Male acne patients have significantly decreased levels of erythrocyte glutathione peroxidase which is normalised with Vitamin E and Selenium. This results in decreased free radical peroxidation.

50% of acne patients have increased circulating endotoxins, which increases the Cu/Zn ratio and thus increases complement and fibrin formation.

Vitamin B6 deficiency increases uptake and sensitivity to testosterone.

Thyroid therapy also can help.

Despite adequate vitamin A intake, acne patients have significantly lower serum Vitamin A levels than controls. They also have depressed concentrations of vitamin A in unaffected epidermis. Isotretinion - increases retinol in epidermis but not blood retinol levels.

Retoninic acid is a natural metabolite of vitamin A that cannot be converted to retinol. It would appear that acne patients have a defect in vitamin A metabolism.

Patients with acne have a low concentration of linolenic acid in the sebum and EFA deficiency in the pilosebaceous epithelium which might account for the characteristic follicular hyperkeratosis of Acne. However, prolonged administration of EFA and Vitamin B5 is required to overcome this hyperkeratosis.
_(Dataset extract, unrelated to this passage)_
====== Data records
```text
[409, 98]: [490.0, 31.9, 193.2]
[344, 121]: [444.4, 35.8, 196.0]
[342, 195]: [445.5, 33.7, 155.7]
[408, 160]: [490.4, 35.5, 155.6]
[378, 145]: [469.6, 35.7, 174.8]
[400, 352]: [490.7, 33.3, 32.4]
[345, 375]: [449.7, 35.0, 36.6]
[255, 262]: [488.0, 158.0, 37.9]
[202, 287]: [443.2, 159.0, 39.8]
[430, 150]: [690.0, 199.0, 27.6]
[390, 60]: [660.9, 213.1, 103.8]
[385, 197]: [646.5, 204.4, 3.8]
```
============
Avoid all refined sugars, saturated fats and processed foods.

Improve digestion by taking digestive enzymes (DEF and Hydrozyme) or apple cider vinegar with meals.

Increase intake of zinc and vitamin A rich foods.

Check for food sensitivity in any individual in whom acne appears in their late twenties. Salicylate-rich food is usually the culprit.

Avoid all antacids and supplement with Hydrozyme.

Garlic supplementation may also help reduce infection.

Apply MPS healing emollient to enhance healing and the normalisation of the skins surface.

Supplement with high dose pantothenic acid (2.5g). It decreases sebum production. Deficiency of pantothenic acid results in altered metabolism of fatty acids. Pantothenic acid is a cofactor in the activity of Co enzyme A which is involved in many reactions. eg. sex hormone production, fatty acid oxidation etc. The fatty acid metabolism due to a lack of B5 results in a build up of fat droplets in the sebaceous glands.

Avoid commercial soft drinks with brominated vegetable oils, reduce milk consumption (decrease of hormone content) and Trans fatty acids.

Menstrual acne responds to Vitamin B6 and Folic Acid.

Increase Chromium intake (HGF) - which improves insulin effectiveness in converting linoleic acid to prostaglandin.

Zinc supplementation is as effective as tetracycline.

Acne Rosacea responds to Vitamin B2 supplementation resulting in chemical presentation of hyperkeratinization and increase sebum secretion.